Sunday, July 16, 2017

Attempts to tie Trump to Russia are distracting US liberals from their real problems

*There's a distraction that's so much bigger than this article suggests. I've blogged quite a few: Trump's, "Ban" will kill American's ability for dual citizenship. Any of the 3 current forms of the Health Care bills will be devastating to the middle and lower classes. No one seems to be monitoring the growing pharmaceutical drug epidemic. Not one person I know has even mentioned the calculated growing US debt etc. Then I get the most idiotic questions, "Why don't you want to live here"?


In the months following Donald Trump’s surprise victory in the US presidential election, it has become increasingly clear that the Democratic party is unwilling—and perhaps unable—to come to terms with the country’s post-election reality.
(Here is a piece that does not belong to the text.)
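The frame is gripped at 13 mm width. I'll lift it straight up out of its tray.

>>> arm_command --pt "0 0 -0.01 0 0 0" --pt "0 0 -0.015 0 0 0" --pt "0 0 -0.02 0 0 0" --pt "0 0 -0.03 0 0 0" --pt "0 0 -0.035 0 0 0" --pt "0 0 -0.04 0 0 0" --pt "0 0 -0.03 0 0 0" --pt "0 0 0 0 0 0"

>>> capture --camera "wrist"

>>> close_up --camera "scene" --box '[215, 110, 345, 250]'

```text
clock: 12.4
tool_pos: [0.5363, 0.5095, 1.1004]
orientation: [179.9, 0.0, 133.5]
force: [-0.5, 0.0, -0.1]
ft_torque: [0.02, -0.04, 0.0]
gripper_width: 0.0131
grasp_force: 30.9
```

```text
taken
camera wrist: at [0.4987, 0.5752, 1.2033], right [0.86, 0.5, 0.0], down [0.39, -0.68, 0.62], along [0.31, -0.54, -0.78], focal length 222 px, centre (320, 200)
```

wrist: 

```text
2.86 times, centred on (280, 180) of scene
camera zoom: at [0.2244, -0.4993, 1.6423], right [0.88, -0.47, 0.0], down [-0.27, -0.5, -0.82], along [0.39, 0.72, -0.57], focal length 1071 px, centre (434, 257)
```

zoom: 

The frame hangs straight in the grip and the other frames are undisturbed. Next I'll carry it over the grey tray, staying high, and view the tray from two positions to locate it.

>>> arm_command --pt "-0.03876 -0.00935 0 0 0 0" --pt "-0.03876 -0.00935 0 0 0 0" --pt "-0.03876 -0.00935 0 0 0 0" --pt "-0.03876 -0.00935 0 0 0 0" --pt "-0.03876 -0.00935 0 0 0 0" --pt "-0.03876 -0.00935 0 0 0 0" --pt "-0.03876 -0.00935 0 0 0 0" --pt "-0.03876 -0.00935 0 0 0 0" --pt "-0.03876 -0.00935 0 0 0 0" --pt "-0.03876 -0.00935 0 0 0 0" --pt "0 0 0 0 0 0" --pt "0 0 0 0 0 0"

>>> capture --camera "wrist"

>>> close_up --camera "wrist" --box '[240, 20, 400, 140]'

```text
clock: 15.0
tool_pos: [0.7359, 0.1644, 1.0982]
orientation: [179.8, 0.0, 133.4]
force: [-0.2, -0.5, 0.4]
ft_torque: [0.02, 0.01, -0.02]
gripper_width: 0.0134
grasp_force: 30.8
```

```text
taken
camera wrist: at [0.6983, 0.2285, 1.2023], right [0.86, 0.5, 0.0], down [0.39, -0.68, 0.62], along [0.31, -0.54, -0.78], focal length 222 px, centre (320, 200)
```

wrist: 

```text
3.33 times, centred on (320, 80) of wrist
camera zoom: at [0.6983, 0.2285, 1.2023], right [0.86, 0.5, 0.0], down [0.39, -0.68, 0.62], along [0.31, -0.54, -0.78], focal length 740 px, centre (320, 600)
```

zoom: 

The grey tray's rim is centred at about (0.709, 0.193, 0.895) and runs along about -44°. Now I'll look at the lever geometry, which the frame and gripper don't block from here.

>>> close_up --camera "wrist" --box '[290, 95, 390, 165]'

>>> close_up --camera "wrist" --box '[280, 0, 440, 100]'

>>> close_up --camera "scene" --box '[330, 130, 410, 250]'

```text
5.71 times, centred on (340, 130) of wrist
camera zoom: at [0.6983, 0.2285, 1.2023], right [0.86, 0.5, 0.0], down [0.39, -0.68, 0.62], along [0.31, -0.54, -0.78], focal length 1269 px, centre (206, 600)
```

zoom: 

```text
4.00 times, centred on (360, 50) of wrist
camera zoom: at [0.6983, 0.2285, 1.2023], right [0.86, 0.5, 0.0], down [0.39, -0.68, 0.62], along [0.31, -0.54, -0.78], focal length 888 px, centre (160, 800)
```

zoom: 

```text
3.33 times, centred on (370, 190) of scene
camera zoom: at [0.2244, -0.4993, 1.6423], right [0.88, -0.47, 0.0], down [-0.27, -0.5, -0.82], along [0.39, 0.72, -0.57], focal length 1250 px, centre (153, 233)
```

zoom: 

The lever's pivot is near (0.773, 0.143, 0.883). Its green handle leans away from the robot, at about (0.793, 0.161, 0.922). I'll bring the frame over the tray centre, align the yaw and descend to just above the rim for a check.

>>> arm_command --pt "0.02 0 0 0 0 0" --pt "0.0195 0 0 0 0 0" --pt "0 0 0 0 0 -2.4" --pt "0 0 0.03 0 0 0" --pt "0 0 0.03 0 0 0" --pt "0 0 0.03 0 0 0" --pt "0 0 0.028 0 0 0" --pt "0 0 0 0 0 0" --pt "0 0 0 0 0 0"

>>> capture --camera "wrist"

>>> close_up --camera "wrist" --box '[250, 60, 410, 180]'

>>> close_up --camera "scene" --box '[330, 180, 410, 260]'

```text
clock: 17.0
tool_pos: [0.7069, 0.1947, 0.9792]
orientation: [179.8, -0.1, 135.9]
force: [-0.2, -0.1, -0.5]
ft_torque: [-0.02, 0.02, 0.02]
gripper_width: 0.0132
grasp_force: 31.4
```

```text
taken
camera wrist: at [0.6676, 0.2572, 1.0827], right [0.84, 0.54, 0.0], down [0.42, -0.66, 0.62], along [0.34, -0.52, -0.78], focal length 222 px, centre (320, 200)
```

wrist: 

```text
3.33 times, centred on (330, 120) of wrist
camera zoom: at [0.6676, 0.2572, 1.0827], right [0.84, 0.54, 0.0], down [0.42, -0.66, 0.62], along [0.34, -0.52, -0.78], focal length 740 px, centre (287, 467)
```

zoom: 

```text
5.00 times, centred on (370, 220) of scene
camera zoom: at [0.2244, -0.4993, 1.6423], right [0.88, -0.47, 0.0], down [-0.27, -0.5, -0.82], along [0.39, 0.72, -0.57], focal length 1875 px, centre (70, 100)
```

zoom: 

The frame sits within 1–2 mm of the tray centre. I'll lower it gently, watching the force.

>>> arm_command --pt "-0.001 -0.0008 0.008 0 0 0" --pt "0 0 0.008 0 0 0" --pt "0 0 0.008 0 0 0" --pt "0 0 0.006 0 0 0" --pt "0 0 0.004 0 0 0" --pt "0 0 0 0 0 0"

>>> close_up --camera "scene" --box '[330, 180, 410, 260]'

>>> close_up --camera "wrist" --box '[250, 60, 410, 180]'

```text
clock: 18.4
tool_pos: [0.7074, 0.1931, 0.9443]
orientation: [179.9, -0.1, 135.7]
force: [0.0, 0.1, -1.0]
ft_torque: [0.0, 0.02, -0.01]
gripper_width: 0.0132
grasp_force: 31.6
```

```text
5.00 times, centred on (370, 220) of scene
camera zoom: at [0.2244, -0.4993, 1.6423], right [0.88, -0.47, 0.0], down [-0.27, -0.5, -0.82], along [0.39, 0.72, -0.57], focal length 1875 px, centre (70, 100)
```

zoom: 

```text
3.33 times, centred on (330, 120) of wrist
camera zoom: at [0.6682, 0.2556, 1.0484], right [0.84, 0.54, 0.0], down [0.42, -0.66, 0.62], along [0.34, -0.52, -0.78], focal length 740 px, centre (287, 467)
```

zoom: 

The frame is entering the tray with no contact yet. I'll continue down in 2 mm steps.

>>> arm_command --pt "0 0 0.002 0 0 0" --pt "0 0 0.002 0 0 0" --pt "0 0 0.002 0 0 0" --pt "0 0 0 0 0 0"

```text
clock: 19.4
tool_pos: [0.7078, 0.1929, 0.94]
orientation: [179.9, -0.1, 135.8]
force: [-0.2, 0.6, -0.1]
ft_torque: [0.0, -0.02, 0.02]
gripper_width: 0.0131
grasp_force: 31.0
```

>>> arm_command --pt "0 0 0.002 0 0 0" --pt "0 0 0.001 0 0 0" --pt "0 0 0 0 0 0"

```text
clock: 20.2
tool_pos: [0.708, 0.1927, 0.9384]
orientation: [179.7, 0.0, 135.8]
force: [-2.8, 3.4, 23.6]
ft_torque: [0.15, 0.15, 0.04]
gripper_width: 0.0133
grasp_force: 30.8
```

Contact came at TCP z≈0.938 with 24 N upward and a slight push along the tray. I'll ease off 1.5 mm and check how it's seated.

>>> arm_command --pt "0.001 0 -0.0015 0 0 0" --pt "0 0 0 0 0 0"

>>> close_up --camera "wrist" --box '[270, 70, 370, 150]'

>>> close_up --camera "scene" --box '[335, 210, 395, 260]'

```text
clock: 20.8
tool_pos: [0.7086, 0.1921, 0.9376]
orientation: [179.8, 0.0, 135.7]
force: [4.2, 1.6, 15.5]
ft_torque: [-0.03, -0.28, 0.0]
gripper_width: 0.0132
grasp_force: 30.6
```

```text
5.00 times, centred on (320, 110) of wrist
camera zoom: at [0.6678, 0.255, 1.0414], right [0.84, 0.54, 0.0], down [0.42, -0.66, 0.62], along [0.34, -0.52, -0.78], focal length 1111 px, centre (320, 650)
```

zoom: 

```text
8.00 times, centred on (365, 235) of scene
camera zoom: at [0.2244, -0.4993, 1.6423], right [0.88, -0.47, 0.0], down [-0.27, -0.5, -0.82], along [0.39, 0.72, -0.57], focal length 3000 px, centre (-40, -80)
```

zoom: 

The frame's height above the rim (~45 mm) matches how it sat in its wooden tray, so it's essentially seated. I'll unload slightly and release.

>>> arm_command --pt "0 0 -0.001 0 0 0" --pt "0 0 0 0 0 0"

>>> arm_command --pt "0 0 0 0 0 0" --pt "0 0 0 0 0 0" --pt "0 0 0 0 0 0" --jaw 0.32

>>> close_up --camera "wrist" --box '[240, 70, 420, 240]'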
The party’s inability to accept defeat has since manifested itself through an increasingly hysterical campaign to blame Hillary Clinton’s defeat on alleged Russian interference.
The charge that Russia, in the words of respected Russia expert and longtime Clinton associate Strobe Talbott, breached “the firewall of American democracy” has been repeated so often and by so many that it has taken on the patina of fact. It has become an article of faith, among disappointed Clinton partisans, mainstream political commentatorsDemocrats on Capitol Hill and Republicans like senator Lindsey Graham, that the election was tainted and that Trump’s legitimacy as president is questionable, at best.
The tendency to blame domestic disappointments on foreign bogeymen is not new and is perhaps better understood as a wave that periodically surfaces, then temporarily subsumes American politics. Indeed, this current reliance on conspiracy theories and accusations of unpatriotic disloyalty has been a feature, not a bug, of discourse regarding Russia since the onset of the crisis in Ukraine in early 2014. Yet this paranoia is, so far, little more than a distraction. By blaming Clinton’s loss on Russia, the political establishment is able to largely ignore the way economic, trade, and foreign policies failed large numbers of Americans. And, by elevating Vladimir Putin to supervillain status, this neo-McCarthyism is hindering debate and undermining legitimate attempts to deescalate tensions with our Russian colleagues.
MSNBC’s house intellectual Rachel Maddow has been among the most vociferous and, at times, most incisive critics of president Trump. Yet she also recently questioned whether Trump is actually under the control of the Kremlin. During her broadcast on March 9, Maddow told viewers that what she finds “particularly unsettling” is that “we are also starting to see what may be signs of continuing [Russian] influence in our country. Not just during the campaign but during the administration. Basically, signs of what could be a continuing operation.” [emphasis mine.]
That Maddow, a popular and respected liberal voice, would indulge in rhetoric of this sort is a worrying sign given the lack of hard evidence it is based on. While many have convinced themselves that Russia tipped the scale of the election toward Trump, the more sinister allegations of Putin infiltrating the White House have not been born out. Even the former Director of National Intelligence James Clapper admitted in an interview with NBC’s Chuck Todd in early March that he has “no knowledge” and “no evidence” of “collusion” between Russia and the Trump campaign.
Yet Maddow’s charge recalls some of the worst excesses of the early 1950’s, when our political life was marred by the Red Scare and a climate of paranoia prevailed. Unsubstantiated allegations, not dissimilar to the kind Maddow just levied, were characteristic of that era. Back then, none other than senator Joseph McCarthy himself, wondered: “How can we account for our present situation unless we believe that men high in this government are concerting to deliver us to disaster?” Several years later, Robert W. Welch, founder of the far-right John Birch Society, accused president Dwight D. Eisenhower of being a “a dedicated, conscious agent of the Communist conspiracy.”
It might be tempting to dismiss the efforts of prominent Democrats to paint Trump as a “Manchurian President” as a temporary overreaction to the (thus far still unsubstantiated) charges that Russia “hacked” the 2016 presidential election. However, to do so would be to miss what has become an ugly and persistent feature of American discourse about Russia over the past several years.